The lawsuit seeks to invalidate 23 of the gene giant’s transgenic patents on the grounds that they lack beneficial social utility and original art. It asks the court, even if it finds the patents valid, to enjoin Monsanto from enforcing them on plaintiffs who are inadvertently contaminated by Monsanto’s genetics. The complaint states that between 1997 and 2010, Monsanto filed “144 lawsuits against farmers in at least 27 different states for alleged infringement of its transgenic seed patents” and investigated and threatened hundreds more, including some who never purchased Monsanto’s seeds, signed their technology-use agreements, or ever intended or wanted transgenic genes on their property.

Getting right to the point it begins, “Society stands on the precipice of forever being bound to transgenic* agriculture and transgenic food. Coexistence between transgenic seed and organic seed is impossible because transgenic seed contaminates and eventually overcomes organic seed.” Indeed, we would go further and assert that transgenic seed eventually contaminates and overcomes all other seed, conventional as well as organic.

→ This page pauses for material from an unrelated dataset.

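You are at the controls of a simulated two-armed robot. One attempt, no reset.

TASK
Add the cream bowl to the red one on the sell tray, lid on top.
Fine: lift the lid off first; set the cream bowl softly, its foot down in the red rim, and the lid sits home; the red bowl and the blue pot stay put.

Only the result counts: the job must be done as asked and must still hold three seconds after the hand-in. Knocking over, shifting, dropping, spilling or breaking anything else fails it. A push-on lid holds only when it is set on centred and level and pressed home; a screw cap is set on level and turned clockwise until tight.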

The largest human-instigated biological experiment in history, transgenic technology is without controls or boundaries. Most participants are unwitting, having been drafted without their consent. No fence can be built high enough to keep out unwanted biological pollution, no geographic boundary can stop it. Because it multiplies at will, it cannot be contained. No long-term tests have been performed to assess its safety for humans, no labels have been required to permit an audit trail that could monitor its effects.

By posing the question: Given the increasing ubiquity of transgenic technology, who pays when something goes wrong as it inevitably will?, this lawsuit could help level the economic playing field for us all. It represents our last best chance to build a metaphoric fence to protect at least the economic interests of those of us who eschew the technology. Until now, the law regarding transgenics has been upside-down, representing the interests of its corporate originators without protecting those who are trespassed by it. This lawsuit could restore the traditional common-law right of freedom from trespass and place the economic responsibility back where it belongs: on the trespassers. As such, it is profoundly conservative in all the good connotations of that word.

If we win on the issues of applicability and enforceability of the patents in cases of unwanted genetic drift, none of the 83 co-plaintiffs will ever be sued for adventitious presence, and it will set a precedent that applies to all others in a similar fix. That might not end the threat of transgenics, but it would be a New Deal, indeed!

The suit is being tried as OSGATA et. al. V. Monsanto in US District Court, Southern District of New York, Judge Naomi Reice Buchwald presiding. The case is likely to take several years as we are now only in the beginning phase of preliminary motions. We will keep you posted as it develops.